Reasons for Paper Trading
There are various reasons for traders of all skill levels to use paper trading. Some of them include;
Gain Initial Trading Experience
For beginner traders, there is a whole lot to learn. Like other ventures, you need to practice trading before becoming an expert and gaining valuable market experience. You will need to figure out certain things, such as finding a strategy that works for you, scanning trading signals, opening and closing orders, managing winning orders, inserting stop losses, and more. You cannot gain all the experience as a newbie, so it is prudent to start with a paper trade account before funding a live account. Paper trading allows novice traders to learn a fair amount about order types and how to execute them. There is no dollar-risk involved, and the benefit is high as one gains screen-time.
Test New Strategies
If you have a new trading strategy you would like to try out, you can start by using a paper trade to see how it performs. If there is no stat available on how the strategy performs in the market, it is smart to use a paper trade to evaluate the performance of the strategy or setup. Paper trading is a solid option test strategies as opposed to dedicating a small amount of money and risk using a live account. Use the paper trading account to test your strategy for a few days or weeks to determine if it can potentially perform well in the live market or not.
Rekindle your Trading Expertise
Paper trading is useful even for the seasoned and experienced traders. Most traders go through losing periods, and the confidence level of the trader suffers during the losing streak. This can happen for several reasons, and it is a normal process. Regardless of the situation at play, it is a good move to step back from the live market and use paper-trading for a while.

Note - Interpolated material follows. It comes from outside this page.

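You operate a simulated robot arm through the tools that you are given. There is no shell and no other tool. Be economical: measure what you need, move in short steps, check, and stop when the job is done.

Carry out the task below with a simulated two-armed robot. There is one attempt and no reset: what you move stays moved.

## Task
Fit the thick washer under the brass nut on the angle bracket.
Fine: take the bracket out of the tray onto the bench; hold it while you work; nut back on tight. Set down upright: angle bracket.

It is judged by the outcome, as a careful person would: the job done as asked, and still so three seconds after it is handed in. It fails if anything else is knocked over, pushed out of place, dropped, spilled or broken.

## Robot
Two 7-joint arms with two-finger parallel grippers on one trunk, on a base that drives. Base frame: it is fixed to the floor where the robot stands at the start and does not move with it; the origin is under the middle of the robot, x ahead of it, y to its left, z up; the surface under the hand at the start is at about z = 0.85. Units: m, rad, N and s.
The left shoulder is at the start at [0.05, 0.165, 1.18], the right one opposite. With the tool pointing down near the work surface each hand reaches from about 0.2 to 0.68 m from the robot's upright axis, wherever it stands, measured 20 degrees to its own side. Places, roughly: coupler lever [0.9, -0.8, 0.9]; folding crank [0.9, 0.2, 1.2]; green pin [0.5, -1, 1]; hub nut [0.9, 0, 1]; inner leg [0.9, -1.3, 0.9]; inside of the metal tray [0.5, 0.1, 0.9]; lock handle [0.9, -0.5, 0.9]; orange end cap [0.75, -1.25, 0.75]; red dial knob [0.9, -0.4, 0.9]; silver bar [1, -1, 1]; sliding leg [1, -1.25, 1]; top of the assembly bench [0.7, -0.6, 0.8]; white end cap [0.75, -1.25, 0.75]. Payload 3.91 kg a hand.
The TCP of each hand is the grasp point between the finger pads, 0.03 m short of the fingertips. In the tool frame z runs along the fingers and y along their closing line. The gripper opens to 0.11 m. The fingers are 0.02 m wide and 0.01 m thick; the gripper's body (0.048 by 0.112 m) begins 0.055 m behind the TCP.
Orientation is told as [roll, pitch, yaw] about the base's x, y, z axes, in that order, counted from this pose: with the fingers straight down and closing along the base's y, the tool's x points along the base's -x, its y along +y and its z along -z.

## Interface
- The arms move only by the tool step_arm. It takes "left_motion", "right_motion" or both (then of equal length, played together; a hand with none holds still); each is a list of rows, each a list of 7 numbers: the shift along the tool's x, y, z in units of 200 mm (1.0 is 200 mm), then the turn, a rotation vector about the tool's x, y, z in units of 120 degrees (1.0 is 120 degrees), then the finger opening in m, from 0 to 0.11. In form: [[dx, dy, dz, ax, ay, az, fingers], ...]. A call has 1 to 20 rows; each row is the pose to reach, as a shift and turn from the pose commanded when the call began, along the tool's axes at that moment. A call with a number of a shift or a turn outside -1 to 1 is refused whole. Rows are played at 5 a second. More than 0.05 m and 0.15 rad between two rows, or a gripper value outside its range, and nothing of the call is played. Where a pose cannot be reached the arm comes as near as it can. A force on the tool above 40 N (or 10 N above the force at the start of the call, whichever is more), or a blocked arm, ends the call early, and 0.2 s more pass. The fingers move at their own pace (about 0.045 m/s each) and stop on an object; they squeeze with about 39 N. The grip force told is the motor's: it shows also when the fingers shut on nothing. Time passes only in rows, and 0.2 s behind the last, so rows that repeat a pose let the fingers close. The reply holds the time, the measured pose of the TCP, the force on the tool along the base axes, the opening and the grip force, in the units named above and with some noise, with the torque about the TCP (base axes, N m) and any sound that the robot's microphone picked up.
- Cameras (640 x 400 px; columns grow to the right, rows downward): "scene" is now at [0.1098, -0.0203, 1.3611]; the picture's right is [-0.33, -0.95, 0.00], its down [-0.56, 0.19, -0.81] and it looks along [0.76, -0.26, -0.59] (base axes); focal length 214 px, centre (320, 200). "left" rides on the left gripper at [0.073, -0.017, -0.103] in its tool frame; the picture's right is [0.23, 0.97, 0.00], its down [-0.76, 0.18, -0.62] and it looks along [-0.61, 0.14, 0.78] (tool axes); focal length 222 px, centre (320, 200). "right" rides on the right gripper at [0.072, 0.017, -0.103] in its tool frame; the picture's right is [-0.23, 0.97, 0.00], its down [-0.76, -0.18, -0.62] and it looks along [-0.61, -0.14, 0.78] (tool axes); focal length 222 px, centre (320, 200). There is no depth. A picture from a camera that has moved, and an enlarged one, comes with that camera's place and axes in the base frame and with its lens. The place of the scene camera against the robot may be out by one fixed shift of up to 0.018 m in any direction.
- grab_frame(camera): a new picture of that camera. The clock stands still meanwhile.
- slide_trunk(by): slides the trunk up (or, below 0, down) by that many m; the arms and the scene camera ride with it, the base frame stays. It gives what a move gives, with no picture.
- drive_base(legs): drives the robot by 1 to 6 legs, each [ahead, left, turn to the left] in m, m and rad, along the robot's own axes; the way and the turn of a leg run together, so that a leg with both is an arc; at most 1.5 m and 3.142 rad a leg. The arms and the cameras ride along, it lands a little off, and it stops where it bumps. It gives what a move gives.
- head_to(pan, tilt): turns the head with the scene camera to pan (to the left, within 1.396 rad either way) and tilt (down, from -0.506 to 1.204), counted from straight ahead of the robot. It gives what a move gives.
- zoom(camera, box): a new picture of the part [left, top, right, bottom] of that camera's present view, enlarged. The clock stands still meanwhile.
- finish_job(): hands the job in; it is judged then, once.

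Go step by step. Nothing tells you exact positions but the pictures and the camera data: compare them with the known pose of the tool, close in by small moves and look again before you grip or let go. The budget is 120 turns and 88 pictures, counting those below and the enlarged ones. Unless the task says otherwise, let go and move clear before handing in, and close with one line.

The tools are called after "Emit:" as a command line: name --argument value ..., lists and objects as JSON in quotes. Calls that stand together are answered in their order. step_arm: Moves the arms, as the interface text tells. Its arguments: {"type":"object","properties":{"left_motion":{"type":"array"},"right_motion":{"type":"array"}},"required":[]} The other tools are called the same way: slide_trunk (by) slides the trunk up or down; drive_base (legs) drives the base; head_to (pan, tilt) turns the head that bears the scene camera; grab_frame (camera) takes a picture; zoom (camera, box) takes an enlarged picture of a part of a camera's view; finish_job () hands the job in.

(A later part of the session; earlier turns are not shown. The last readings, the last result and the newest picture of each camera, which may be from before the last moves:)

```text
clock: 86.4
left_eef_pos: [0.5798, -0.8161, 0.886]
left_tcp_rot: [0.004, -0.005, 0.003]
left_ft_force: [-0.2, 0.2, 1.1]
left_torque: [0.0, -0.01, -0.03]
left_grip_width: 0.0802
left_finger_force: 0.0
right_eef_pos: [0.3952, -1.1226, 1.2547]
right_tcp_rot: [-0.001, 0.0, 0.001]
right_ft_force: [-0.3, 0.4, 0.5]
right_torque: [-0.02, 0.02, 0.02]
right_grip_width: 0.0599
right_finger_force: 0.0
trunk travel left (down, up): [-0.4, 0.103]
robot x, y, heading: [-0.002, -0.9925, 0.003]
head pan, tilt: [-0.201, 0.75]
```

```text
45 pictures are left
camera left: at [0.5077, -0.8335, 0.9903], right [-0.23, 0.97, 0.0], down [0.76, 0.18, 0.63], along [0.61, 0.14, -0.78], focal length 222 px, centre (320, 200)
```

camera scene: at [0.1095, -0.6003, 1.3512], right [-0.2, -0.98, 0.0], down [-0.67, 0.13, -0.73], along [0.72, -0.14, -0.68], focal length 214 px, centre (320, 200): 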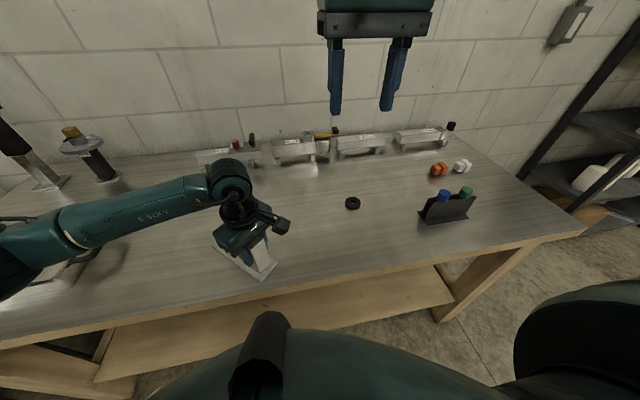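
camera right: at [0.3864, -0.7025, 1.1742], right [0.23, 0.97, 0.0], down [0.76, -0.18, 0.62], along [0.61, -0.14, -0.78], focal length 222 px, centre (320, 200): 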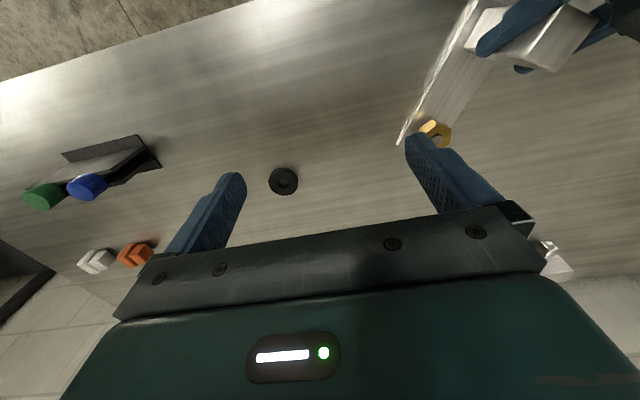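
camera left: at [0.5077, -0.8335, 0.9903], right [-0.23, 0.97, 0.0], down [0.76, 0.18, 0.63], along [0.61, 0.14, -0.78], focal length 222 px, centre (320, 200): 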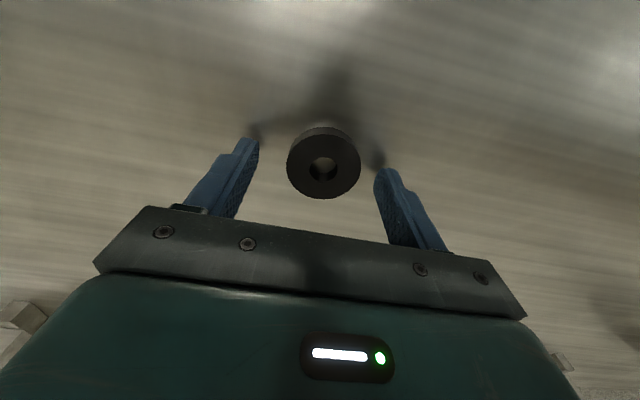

What Should I Know from Paper Trading?
As a trader, there are certain things you will learn from using paper trading accounts. The paper trading accounts offered by most brokers allow investors to trade live markets without committing real capital. The trading process can be used to determine whether investment ideas have merit and can be able to generate profit.
The paper trading accounts help customers try options and various investment strategies without the risk of losing money. The accounts often have the same features as the live trading platform, whether the investor is trading with real money or not.
To obtain maximum benefits from paper trading, any investment decision you make and the trades you execute should be inline with real trading practices and goals. You should consider similar risk-return objectives, investment constraints, and trading horizon when using a paper trading account as you would when using the live trading option. This is to say that the trading conditions in the paper trading scenario should be the same as that of the real market. Investors and traders can get familiar with various order types like stop-loss, limit orders, and market orders. Other features you can understand include charts, quotes, and news feeds.
Paper Trading vs. Live Trading
When compared to live trading, paper trading has its perks and drawbacks. Let us examine them.
- Trading without risks: paper trading accounts such as demo accounts are important for first-time traders who wish to practice trading. It allows them to practice trading without the risk of losing money. It is smart to use paper trading accounts for learning trading and testing strategies instead of live trading accounts as that involves using real money. There is room for mistakes when using paper trading, and traders can easily learn from the mistakes, since no real money is at stake.
- Understand how trading works: paper trading allows traders to understand how the market works. The demo accounts are loaded with virtual funds, which can be used to open long and short positions. The processes help traders to assess their actions, learn from them and get ready to start trading in their live trading account.
- A false sense of security: traders using the paper trading accounts may experience a false sense of security, which usually affects the investment results. Since paper trading doesn't involve risk of capital, traders might not conform to market events and instead make trades that would be harmful in the real market.
- Delayed data: some paper trading accounts or demo accounts don't provide up-to-date information for traders. There is usually a 15-20 minute delay. Some platforms display estimated data to traders in a bid to convince them to deposit funds and start live trading with them.
- Slippage: paper trading doesn’t account for market slippage, which is the real cost of getting in or out of the market. You can allocate a certain commissions factor to paper trading to get a better idea of the expense associated with trading, but it is challenging to know what the actual cost of slippage will be. Fast market conditions or wide the bid-to-ask spreads contribute to a very different reality from paper trading.
- Shorts: paper traders would assume there is no issue with shorting stock, but the reality is that unless you are trading futures, options or CFD’s, you have to “borrow” the stock from your broker or clearing firm. The short may not be available, so therefore you wouldn’t have been able to participate, and paper trading doesn’t factor that in.
Paper trading has become an essential part of the financial markets trading scene. It offers various benefits to traders, such as practicing how to trade, testing trading strategies, and more. However, paper trading has some drawbacks compared to live trading, as most traders don't take it seriously since no real money is involved.
Use it for practice and testing ideas, but understand its limitations.